§ **DATASET SECTION**:
* start *

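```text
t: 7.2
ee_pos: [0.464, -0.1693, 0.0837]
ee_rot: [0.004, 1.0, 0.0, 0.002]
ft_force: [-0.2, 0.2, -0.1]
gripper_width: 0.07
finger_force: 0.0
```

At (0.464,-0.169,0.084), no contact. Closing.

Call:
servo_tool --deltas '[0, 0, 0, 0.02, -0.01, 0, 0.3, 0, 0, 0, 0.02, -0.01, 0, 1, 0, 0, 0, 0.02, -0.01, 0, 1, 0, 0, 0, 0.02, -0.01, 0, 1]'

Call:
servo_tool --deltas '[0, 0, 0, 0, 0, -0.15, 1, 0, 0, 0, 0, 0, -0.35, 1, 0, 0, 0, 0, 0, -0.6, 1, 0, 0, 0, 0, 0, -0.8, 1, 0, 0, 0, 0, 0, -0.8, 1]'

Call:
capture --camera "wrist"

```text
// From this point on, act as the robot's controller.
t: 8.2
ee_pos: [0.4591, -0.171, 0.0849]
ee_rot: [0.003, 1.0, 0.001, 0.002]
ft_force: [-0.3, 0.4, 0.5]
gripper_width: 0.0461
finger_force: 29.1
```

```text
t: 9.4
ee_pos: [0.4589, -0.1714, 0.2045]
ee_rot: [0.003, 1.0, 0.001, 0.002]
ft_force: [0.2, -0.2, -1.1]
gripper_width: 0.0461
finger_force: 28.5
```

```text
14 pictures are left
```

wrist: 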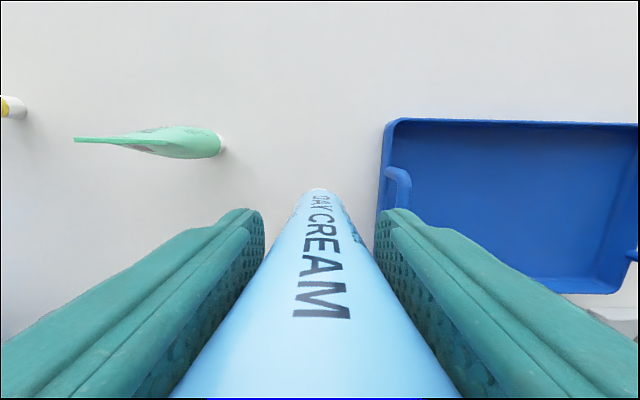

* end *

§ **THE TASK**: Extract the full listing above verbatim; pictures are to be left out of the copy. Put each line that is not blank into a JSON list as a string.

§ **THE RESPONSE**:
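[
  "```text",
  "t: 7.2",
  "ee_pos: [0.464, -0.1693, 0.0837]",
  "ee_rot: [0.004, 1.0, 0.0, 0.002]",
  "ft_force: [-0.2, 0.2, -0.1]",
  "gripper_width: 0.07",
  "finger_force: 0.0",
  "```",
  "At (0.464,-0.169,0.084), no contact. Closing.",
  "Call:",
  "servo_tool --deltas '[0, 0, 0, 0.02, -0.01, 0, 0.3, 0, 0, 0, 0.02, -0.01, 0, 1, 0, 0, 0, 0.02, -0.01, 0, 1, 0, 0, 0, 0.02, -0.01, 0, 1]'",
  "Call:",
  "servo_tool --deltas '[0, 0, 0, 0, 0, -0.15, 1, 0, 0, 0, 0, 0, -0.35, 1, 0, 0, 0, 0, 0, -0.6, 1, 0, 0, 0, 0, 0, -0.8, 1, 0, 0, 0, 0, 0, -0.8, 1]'",
  "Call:",
  "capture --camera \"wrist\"",
  "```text",
  "// From this point on, act as the robot's controller.",
  "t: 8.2",
  "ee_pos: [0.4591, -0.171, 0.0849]",
  "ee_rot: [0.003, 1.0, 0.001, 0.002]",
  "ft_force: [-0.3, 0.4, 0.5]",
  "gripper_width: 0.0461",
  "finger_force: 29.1",
  "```",
  "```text",
  "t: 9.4",
  "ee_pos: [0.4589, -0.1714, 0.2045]",
  "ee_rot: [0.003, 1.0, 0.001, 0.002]",
  "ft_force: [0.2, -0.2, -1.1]",
  "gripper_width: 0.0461",
  "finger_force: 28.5",
  "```",
  "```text",
  "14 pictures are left",
  "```",
  "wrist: "
]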